That's twisted, isn't it? The way trauma shapes us into something stronger than we were supposed to be?
Do they watch over me too, on this day? Their blood runs through me, whether I want it to or not. Do they see what their violence created? A Black queer man who refuses to be broken, who turned their worst intentions into his greatest strength?
I think about my Puerto Rican ancestors—the Taíno, the natives of that island whose blood also courses through my veins. Although I wasn't raised by them, are they still guiding my footsteps? Still protecting me from dangers I can't see?
I feel powerful with all this mix embodied in my one body. Most connected to my Blackness, always—as that is how I identify, how I move through the world, how the world sees me before I open my mouth. Raised by a Black mother and Black stepfather, surrounded by Black AF family who loved me into existence. How could I be anything else?
But I am. And I acknowledge it. The complexity of me. The contradiction of me. The impossibility of me existing at all, and yet—here I stand.
Zaddy Energy
Another year around the sun. Officially a zaddy now. Officially aging like fine wine—getting better with time, more refined, more myself than I've ever been.

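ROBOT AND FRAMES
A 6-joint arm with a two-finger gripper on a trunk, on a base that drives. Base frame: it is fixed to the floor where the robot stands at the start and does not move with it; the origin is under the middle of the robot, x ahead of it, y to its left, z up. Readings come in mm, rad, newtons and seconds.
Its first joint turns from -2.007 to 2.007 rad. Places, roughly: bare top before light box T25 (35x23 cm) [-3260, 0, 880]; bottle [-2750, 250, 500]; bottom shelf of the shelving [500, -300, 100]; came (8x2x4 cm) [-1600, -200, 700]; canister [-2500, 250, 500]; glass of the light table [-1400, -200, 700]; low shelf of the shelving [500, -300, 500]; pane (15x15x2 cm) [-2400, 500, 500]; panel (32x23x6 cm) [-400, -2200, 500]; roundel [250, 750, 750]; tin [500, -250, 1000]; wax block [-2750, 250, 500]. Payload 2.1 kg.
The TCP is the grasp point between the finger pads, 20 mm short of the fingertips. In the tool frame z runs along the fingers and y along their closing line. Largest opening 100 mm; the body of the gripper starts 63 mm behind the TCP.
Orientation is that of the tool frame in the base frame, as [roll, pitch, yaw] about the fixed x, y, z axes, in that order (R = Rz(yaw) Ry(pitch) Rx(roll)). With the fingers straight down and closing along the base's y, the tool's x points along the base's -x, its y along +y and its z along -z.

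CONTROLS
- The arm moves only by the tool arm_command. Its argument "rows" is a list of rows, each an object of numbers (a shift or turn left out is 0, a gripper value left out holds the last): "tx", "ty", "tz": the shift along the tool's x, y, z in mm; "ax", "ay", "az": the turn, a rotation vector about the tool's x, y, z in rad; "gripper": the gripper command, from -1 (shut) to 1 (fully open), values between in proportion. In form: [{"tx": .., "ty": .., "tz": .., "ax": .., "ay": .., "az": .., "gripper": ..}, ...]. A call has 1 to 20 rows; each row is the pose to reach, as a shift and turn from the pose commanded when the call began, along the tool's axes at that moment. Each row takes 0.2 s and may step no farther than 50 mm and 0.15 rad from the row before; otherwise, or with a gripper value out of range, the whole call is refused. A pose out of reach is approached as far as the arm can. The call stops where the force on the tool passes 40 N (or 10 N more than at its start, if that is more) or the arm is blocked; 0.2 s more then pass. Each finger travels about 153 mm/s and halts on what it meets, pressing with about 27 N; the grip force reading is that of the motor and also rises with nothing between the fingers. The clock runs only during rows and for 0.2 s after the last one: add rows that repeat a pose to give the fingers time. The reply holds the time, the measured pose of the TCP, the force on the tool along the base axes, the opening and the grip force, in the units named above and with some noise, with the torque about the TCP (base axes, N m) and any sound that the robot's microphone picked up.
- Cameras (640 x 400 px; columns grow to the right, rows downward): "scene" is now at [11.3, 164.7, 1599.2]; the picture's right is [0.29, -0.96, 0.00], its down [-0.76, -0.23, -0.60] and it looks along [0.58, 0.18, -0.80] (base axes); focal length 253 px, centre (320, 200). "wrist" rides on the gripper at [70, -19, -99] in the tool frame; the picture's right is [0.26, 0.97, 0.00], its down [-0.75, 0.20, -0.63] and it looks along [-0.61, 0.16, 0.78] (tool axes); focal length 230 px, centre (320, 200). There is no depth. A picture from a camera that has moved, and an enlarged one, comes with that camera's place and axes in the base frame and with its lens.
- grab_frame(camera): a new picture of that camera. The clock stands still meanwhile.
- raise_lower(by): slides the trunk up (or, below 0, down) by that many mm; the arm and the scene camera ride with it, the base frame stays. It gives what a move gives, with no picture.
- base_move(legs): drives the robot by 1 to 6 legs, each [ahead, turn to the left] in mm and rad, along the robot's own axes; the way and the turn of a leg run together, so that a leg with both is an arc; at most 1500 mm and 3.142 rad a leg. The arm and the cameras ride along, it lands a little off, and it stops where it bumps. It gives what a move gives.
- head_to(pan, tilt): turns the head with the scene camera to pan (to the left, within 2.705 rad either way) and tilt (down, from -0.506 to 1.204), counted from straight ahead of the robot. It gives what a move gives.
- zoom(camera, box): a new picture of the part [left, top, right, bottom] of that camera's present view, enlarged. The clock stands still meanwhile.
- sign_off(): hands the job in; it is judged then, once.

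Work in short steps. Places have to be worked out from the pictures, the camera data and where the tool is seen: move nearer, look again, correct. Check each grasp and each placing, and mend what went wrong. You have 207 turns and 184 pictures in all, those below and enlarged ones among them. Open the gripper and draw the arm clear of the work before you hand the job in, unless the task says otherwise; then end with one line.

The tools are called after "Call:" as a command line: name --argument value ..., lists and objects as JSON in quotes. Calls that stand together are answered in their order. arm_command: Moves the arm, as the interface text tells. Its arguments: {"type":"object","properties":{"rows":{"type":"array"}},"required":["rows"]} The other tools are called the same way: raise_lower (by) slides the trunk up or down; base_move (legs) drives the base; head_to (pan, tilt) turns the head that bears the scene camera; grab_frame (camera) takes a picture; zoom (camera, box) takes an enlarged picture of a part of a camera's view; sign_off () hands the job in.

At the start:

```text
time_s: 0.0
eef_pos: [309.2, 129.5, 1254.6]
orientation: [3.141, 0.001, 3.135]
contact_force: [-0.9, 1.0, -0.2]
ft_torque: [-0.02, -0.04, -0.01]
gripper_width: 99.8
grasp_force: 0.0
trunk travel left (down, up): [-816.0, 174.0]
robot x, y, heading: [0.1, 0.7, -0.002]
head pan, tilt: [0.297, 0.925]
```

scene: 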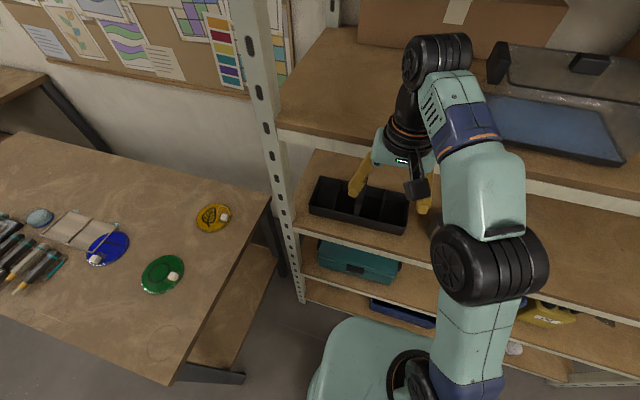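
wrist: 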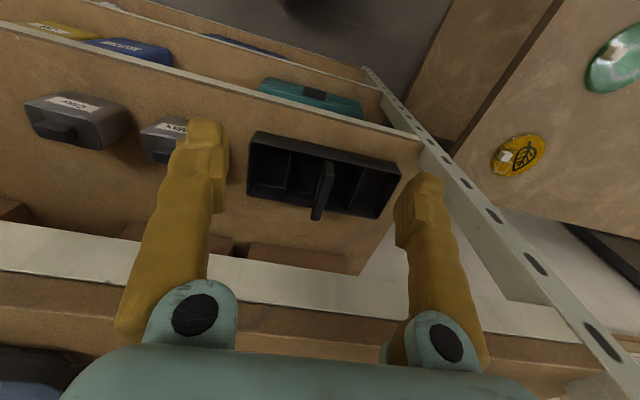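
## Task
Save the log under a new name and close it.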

My soul leaps with the possibility of starting this chapter anew. Of having a chance to really begin on my terms, with years of knowledge under my belt. Mistakes that taught me what not to do. Traumas that showed me how strong I actually am. Wins that proved I was never crazy for believing. Losses that made room for something better.
The Inheritance
Because here's what I know now, at this milestone: I am not just one thing. I am a convergence—a meeting place of bloods that were never supposed to mix, of ancestors who would've hated each other but somehow came together to create me.
I am the little Black boy from Homewood who survived when statistics said he shouldn't. I am the queer man who learned to love himself in a world that taught him self-hatred. I am the dreamer who refused to let go even when the dream kept slipping through his fingers like water.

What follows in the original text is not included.